A dead whale named Wally has washed up on a beach in southern California for at least the fifth time this month.

Despite multiple attempts to tow the female humpback whale out to sea to decompose naturally, her body just keeps on coming back to shore, and frustrated authorities have now started cutting her body up into little pieces so they can send it to landfill instead.

"This is kind of a crazy situation in that it keeps coming back," Justin Greenman, assistant stranding coordinator for California with the National Oceanic and Atmospheric Administration (NOAA) told Press Telegram.

So what the heck is going on with the repeat appearances? As Greenman explains, it all comes down to a series of unfortunate logistical errors that have failed to get Wally's body far enough from shore to escape the currents and tides that pull her back in.

Poor Wally 🙁

In her better days, the humpback whale was well known around Newport Beach in southern California after aerial footage last year showed beautiful rainbow-hued spray coming from her blow hole. You can check it out below:

But on June 30th this year, when revellers began showing up to Dockwailer State Beach in Los Angeles to celebrate the July 4th long weekend, Wally's decomposing carcass washed up on the beach.

The ideal course of action in this situation is to leave the carcass there to decompose naturally - but according to NBC Los Angeles "the smell was pretty awful", and being around 90 metres (100 yards) away from an RV park on the biggest holiday weekend of the year, leaving Wally there wasn't really an option.

So the NOAA decided to tow her out to sea so that she could decompose in the ocean - potentially helping to feed other marine organisms in the process - which is the second best outcome.

To figure out how far to take her, the team modelled currents and winds, and determined that she'd need to be towed around 48 km (30 miles) in order for her bloated carcass to avoid being dragged back into the beach.

So far, so good. Except none of the lifeguard vessels at Dockweiler State Beach were large enough to have the fuel to drag the 35- to 40-tonne Wally out that far and then make the return journey… so they only took her roughly 24 km (15 miles) and hoped it would be far enough.

That might not sound that far, but the journey still took five hours. "It was something that was extremely strenuous to remove," the county's lifeguard captain, Kenichi Haskett, told Press Telegram.

Unfortunately, the effort was in vain, and a few days later, Wally was spotted near the beach at San Pedro.

Lifeguards towed her out to sea again, but pretty soon she washed up on Newport Beach, where lifeguards spent a whole day yanking her back out to sea… and then did the same thing again the next day after a southerly wind brought her back.

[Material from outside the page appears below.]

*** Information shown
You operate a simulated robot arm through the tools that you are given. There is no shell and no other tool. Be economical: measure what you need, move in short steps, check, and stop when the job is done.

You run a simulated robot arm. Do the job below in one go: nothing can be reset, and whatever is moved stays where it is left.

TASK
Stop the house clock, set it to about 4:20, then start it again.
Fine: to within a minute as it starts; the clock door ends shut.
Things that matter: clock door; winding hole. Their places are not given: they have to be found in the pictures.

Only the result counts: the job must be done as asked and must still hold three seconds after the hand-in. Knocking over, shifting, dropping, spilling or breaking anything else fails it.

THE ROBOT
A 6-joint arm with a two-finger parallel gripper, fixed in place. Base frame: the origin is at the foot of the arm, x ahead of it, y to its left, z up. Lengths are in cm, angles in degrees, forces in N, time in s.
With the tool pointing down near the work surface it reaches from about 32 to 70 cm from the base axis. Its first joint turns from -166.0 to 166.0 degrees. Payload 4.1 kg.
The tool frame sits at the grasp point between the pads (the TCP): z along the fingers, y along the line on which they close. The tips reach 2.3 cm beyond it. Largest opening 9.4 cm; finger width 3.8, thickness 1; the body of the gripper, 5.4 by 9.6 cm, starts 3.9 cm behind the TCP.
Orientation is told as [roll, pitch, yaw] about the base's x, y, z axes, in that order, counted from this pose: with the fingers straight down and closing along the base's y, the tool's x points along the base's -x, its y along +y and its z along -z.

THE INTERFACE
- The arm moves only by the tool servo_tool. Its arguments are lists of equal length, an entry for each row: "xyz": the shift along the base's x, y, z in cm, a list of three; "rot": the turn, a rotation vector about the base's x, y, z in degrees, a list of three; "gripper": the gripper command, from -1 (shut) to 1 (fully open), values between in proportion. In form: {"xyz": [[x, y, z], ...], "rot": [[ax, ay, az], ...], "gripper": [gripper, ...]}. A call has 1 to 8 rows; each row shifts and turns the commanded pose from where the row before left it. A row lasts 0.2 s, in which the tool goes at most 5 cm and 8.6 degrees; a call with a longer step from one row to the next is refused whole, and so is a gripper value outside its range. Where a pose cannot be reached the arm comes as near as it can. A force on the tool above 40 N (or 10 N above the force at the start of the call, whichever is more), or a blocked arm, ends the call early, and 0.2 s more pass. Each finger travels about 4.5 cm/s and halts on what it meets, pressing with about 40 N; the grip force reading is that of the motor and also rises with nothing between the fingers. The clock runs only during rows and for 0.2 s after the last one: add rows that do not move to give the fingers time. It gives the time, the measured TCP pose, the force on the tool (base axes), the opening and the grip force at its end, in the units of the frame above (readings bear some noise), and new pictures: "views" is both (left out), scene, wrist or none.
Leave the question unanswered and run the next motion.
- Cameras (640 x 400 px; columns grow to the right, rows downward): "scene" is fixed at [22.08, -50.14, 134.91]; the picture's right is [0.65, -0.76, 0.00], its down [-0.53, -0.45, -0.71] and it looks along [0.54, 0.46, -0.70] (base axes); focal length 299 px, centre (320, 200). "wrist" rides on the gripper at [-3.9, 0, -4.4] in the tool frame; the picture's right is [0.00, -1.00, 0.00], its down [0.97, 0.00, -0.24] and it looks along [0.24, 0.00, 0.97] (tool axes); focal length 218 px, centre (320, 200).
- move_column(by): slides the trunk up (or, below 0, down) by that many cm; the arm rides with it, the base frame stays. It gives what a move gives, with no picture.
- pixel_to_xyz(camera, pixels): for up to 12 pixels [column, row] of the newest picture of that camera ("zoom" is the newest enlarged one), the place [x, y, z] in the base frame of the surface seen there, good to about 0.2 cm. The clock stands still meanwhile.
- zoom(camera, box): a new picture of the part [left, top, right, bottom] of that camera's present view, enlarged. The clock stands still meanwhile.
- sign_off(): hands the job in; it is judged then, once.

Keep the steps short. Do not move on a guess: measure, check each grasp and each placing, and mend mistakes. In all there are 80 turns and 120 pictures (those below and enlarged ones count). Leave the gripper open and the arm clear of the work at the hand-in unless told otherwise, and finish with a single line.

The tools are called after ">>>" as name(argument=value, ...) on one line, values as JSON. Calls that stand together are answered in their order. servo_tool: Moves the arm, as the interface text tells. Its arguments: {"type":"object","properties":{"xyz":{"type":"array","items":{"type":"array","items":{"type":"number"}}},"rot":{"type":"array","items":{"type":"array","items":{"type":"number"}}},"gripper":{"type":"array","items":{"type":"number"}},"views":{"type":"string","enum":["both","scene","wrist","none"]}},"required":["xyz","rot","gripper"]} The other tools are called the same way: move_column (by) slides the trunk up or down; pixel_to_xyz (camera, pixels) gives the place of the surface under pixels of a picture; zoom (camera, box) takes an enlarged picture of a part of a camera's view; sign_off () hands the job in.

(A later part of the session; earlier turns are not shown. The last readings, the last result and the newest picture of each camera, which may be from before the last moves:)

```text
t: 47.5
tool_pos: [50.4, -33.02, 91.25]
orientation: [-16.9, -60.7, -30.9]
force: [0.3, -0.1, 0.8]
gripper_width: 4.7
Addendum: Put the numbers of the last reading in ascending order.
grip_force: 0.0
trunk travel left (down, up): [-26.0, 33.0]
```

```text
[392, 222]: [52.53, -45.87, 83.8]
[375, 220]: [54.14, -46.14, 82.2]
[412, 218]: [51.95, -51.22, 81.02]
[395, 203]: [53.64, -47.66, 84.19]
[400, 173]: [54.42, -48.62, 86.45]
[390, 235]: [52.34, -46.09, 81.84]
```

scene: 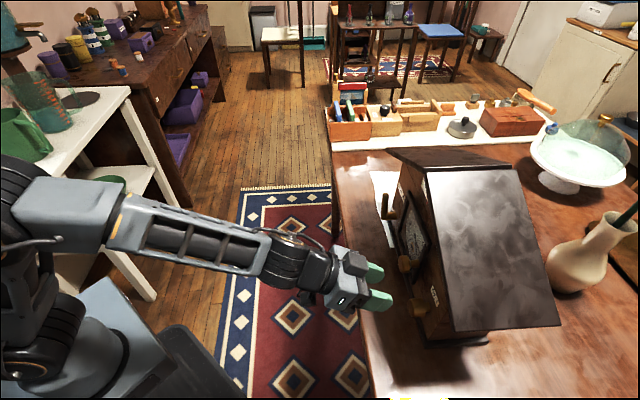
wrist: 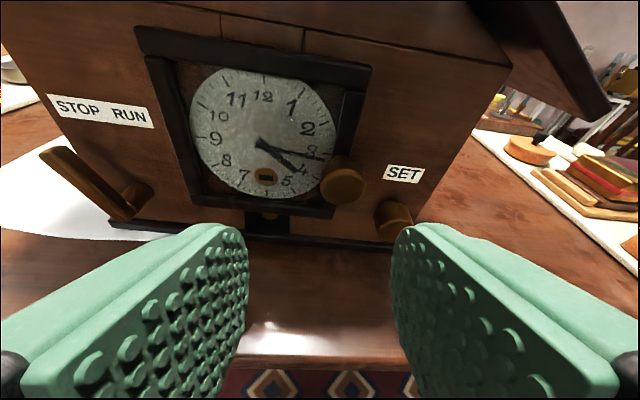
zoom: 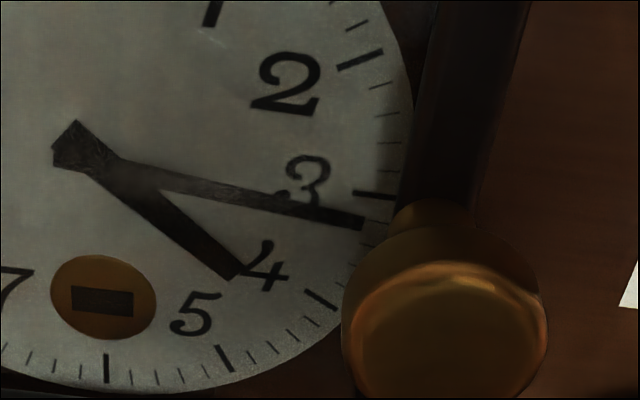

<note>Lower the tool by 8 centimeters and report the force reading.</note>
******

You can see footage of that below:

She was then spotted at Dana Point, where Harbour Patrol intercepted her floating body, and San Clemente State Beach, before washing up on Grandview Beach in Encinitas.

Recent attempts to get Wally back in the water using a bulldozer have since failed, with her weight popping two of the vehicle's tyres.

The National Marine Fisheries have now given permission for officials to cut up Wally's body and transport it to a San Diego landfill to get rid of it, as 10 News reports. The process was scheduled to begin at 5am on Monday.

It's a pretty sad outcome, but let's hope the experience of Wally helps life guards deal with whale carcasses better in future. 

A big part of the problem, in addition to the body not being towed out far enough, is that the NOAA didn't have the chance to perform a full necropsy on Wally - which is when they open the whale up and degas it before removing it from a beach - something that makes it much more likely to stay away from the shore.

"Obviously, it works better when the animal can be opened up and degassed," said Greenman.

Let's hope in future officials get things right the first time, because the Wally experience has been pretty awful for everyone involved.